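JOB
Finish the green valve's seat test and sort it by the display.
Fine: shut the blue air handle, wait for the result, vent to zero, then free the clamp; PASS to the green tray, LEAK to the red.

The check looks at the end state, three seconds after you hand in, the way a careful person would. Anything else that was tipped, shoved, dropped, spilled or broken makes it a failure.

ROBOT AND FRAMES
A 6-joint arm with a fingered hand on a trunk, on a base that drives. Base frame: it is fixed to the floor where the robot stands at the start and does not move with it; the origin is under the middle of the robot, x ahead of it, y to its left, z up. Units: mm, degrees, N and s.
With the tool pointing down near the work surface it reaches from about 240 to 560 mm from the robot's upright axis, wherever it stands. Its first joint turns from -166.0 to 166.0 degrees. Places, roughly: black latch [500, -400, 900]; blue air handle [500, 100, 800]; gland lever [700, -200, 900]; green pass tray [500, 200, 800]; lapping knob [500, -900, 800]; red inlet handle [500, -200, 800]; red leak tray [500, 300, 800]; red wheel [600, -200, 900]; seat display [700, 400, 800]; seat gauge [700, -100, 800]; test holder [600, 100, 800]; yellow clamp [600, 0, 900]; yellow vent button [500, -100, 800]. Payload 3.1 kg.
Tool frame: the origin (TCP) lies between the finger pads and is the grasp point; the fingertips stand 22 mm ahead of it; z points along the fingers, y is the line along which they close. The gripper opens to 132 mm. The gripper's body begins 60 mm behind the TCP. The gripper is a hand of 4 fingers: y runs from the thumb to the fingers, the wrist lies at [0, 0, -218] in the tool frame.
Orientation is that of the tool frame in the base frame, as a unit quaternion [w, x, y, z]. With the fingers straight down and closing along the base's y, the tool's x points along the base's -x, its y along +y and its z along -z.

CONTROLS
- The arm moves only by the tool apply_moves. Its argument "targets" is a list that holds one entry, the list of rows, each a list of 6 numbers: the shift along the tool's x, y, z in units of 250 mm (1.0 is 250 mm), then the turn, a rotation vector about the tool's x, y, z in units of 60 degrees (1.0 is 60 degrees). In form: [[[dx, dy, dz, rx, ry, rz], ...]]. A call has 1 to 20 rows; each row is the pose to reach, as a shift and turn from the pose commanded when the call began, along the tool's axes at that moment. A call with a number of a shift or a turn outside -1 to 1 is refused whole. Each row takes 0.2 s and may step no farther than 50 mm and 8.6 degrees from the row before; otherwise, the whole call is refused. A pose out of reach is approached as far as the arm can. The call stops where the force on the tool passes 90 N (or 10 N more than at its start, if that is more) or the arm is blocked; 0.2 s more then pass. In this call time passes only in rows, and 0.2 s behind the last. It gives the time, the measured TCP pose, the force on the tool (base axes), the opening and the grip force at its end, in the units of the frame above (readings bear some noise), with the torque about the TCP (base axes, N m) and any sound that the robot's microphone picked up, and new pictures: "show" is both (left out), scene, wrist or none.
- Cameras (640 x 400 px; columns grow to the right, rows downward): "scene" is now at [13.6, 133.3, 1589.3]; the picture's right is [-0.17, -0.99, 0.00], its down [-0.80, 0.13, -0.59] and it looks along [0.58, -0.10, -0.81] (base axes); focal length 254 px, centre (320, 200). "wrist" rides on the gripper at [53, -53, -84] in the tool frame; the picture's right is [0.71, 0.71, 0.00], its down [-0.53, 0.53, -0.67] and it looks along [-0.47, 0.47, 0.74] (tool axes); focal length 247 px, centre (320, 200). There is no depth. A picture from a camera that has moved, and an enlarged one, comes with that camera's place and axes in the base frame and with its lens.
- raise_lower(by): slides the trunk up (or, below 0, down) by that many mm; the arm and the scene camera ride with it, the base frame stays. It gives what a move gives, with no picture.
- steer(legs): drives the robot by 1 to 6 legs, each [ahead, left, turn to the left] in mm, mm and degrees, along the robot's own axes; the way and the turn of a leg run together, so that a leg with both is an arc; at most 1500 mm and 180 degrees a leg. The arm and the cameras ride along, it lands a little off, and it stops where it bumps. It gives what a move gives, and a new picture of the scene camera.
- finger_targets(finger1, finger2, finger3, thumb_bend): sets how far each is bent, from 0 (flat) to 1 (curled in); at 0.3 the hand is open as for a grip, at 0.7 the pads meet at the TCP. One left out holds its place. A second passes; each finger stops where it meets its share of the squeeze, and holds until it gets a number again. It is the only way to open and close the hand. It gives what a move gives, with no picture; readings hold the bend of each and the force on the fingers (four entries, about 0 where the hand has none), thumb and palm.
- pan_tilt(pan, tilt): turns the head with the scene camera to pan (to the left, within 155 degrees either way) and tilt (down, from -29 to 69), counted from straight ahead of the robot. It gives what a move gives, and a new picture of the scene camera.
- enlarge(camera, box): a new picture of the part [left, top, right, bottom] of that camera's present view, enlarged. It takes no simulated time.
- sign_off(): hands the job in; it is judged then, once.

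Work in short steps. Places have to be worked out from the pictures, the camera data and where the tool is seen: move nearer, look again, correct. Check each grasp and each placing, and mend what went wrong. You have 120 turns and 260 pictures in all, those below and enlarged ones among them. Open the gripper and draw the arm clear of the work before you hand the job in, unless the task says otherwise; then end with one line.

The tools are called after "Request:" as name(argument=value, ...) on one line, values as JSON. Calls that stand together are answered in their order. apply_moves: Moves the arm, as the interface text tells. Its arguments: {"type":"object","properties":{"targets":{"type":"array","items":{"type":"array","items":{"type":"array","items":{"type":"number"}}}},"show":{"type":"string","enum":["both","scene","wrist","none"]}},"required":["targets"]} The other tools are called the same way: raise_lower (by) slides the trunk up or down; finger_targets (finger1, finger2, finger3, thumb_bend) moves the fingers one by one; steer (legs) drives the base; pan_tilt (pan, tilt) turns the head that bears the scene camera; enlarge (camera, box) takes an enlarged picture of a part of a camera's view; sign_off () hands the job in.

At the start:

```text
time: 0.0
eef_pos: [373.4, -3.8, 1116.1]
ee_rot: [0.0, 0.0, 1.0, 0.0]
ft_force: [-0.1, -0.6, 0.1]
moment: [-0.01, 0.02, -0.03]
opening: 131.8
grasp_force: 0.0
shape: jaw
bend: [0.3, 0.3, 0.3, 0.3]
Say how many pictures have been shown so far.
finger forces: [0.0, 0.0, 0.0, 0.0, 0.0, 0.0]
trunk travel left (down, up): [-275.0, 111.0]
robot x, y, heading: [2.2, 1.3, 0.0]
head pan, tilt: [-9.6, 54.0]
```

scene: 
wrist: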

# TASK DETAILS:
Reproduce the material precisely, including every line.

# EXERCISE OUTPUT:
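JOB
Finish the green valve's seat test and sort it by the display.
Fine: shut the blue air handle, wait for the result, vent to zero, then free the clamp; PASS to the green tray, LEAK to the red.

The check looks at the end state, three seconds after you hand in, the way a careful person would. Anything else that was tipped, shoved, dropped, spilled or broken makes it a failure.

ROBOT AND FRAMES
A 6-joint arm with a fingered hand on a trunk, on a base that drives. Base frame: it is fixed to the floor where the robot stands at the start and does not move with it; the origin is under the middle of the robot, x ahead of it, y to its left, z up. Units: mm, degrees, N and s.
With the tool pointing down near the work surface it reaches from about 240 to 560 mm from the robot's upright axis, wherever it stands. Its first joint turns from -166.0 to 166.0 degrees. Places, roughly: black latch [500, -400, 900]; blue air handle [500, 100, 800]; gland lever [700, -200, 900]; green pass tray [500, 200, 800]; lapping knob [500, -900, 800]; red inlet handle [500, -200, 800]; red leak tray [500, 300, 800]; red wheel [600, -200, 900]; seat display [700, 400, 800]; seat gauge [700, -100, 800]; test holder [600, 100, 800]; yellow clamp [600, 0, 900]; yellow vent button [500, -100, 800]. Payload 3.1 kg.
Tool frame: the origin (TCP) lies between the finger pads and is the grasp point; the fingertips stand 22 mm ahead of it; z points along the fingers, y is the line along which they close. The gripper opens to 132 mm. The gripper's body begins 60 mm behind the TCP. The gripper is a hand of 4 fingers: y runs from the thumb to the fingers, the wrist lies at [0, 0, -218] in the tool frame.
Orientation is that of the tool frame in the base frame, as a unit quaternion [w, x, y, z]. With the fingers straight down and closing along the base's y, the tool's x points along the base's -x, its y along +y and its z along -z.

CONTROLS
- The arm moves only by the tool apply_moves. Its argument "targets" is a list that holds one entry, the list of rows, each a list of 6 numbers: the shift along the tool's x, y, z in units of 250 mm (1.0 is 250 mm), then the turn, a rotation vector about the tool's x, y, z in units of 60 degrees (1.0 is 60 degrees). In form: [[[dx, dy, dz, rx, ry, rz], ...]]. A call has 1 to 20 rows; each row is the pose to reach, as a shift and turn from the pose commanded when the call began, along the tool's axes at that moment. A call with a number of a shift or a turn outside -1 to 1 is refused whole. Each row takes 0.2 s and may step no farther than 50 mm and 8.6 degrees from the row before; otherwise, the whole call is refused. A pose out of reach is approached as far as the arm can. The call stops where the force on the tool passes 90 N (or 10 N more than at its start, if that is more) or the arm is blocked; 0.2 s more then pass. In this call time passes only in rows, and 0.2 s behind the last. It gives the time, the measured TCP pose, the force on the tool (base axes), the opening and the grip force at its end, in the units of the frame above (readings bear some noise), with the torque about the TCP (base axes, N m) and any sound that the robot's microphone picked up, and new pictures: "show" is both (left out), scene, wrist or none.
- Cameras (640 x 400 px; columns grow to the right, rows downward): "scene" is now at [13.6, 133.3, 1589.3]; the picture's right is [-0.17, -0.99, 0.00], its down [-0.80, 0.13, -0.59] and it looks along [0.58, -0.10, -0.81] (base axes); focal length 254 px, centre (320, 200). "wrist" rides on the gripper at [53, -53, -84] in the tool frame; the picture's right is [0.71, 0.71, 0.00], its down [-0.53, 0.53, -0.67] and it looks along [-0.47, 0.47, 0.74] (tool axes); focal length 247 px, centre (320, 200). There is no depth. A picture from a camera that has moved, and an enlarged one, comes with that camera's place and axes in the base frame and with its lens.
- raise_lower(by): slides the trunk up (or, below 0, down) by that many mm; the arm and the scene camera ride with it, the base frame stays. It gives what a move gives, with no picture.
- steer(legs): drives the robot by 1 to 6 legs, each [ahead, left, turn to the left] in mm, mm and degrees, along the robot's own axes; the way and the turn of a leg run together, so that a leg with both is an arc; at most 1500 mm and 180 degrees a leg. The arm and the cameras ride along, it lands a little off, and it stops where it bumps. It gives what a move gives, and a new picture of the scene camera.
- finger_targets(finger1, finger2, finger3, thumb_bend): sets how far each is bent, from 0 (flat) to 1 (curled in); at 0.3 the hand is open as for a grip, at 0.7 the pads meet at the TCP. One left out holds its place. A second passes; each finger stops where it meets its share of the squeeze, and holds until it gets a number again. It is the only way to open and close the hand. It gives what a move gives, with no picture; readings hold the bend of each and the force on the fingers (four entries, about 0 where the hand has none), thumb and palm.
- pan_tilt(pan, tilt): turns the head with the scene camera to pan (to the left, within 155 degrees either way) and tilt (down, from -29 to 69), counted from straight ahead of the robot. It gives what a move gives, and a new picture of the scene camera.
- enlarge(camera, box): a new picture of the part [left, top, right, bottom] of that camera's present view, enlarged. It takes no simulated time.
- sign_off(): hands the job in; it is judged then, once.

Work in short steps. Places have to be worked out from the pictures, the camera data and where the tool is seen: move nearer, look again, correct. Check each grasp and each placing, and mend what went wrong. You have 120 turns and 260 pictures in all, those below and enlarged ones among them. Open the gripper and draw the arm clear of the work before you hand the job in, unless the task says otherwise; then end with one line.

The tools are called after "Request:" as name(argument=value, ...) on one line, values as JSON. Calls that stand together are answered in their order. apply_moves: Moves the arm, as the interface text tells. Its arguments: {"type":"object","properties":{"targets":{"type":"array","items":{"type":"array","items":{"type":"array","items":{"type":"number"}}}},"show":{"type":"string","enum":["both","scene","wrist","none"]}},"required":["targets"]} The other tools are called the same way: raise_lower (by) slides the trunk up or down; finger_targets (finger1, finger2, finger3, thumb_bend) moves the fingers one by one; steer (legs) drives the base; pan_tilt (pan, tilt) turns the head that bears the scene camera; enlarge (camera, box) takes an enlarged picture of a part of a camera's view; sign_off () hands the job in.

At the start:

```text
time: 0.0
eef_pos: [373.4, -3.8, 1116.1]
ee_rot: [0.0, 0.0, 1.0, 0.0]
ft_force: [-0.1, -0.6, 0.1]
moment: [-0.01, 0.02, -0.03]
opening: 131.8
grasp_force: 0.0
shape: jaw
bend: [0.3, 0.3, 0.3, 0.3]
Say how many pictures have been shown so far.
finger forces: [0.0, 0.0, 0.0, 0.0, 0.0, 0.0]
trunk travel left (down, up): [-275.0, 111.0]
robot x, y, heading: [2.2, 1.3, 0.0]
head pan, tilt: [-9.6, 54.0]
```

scene: 
wrist: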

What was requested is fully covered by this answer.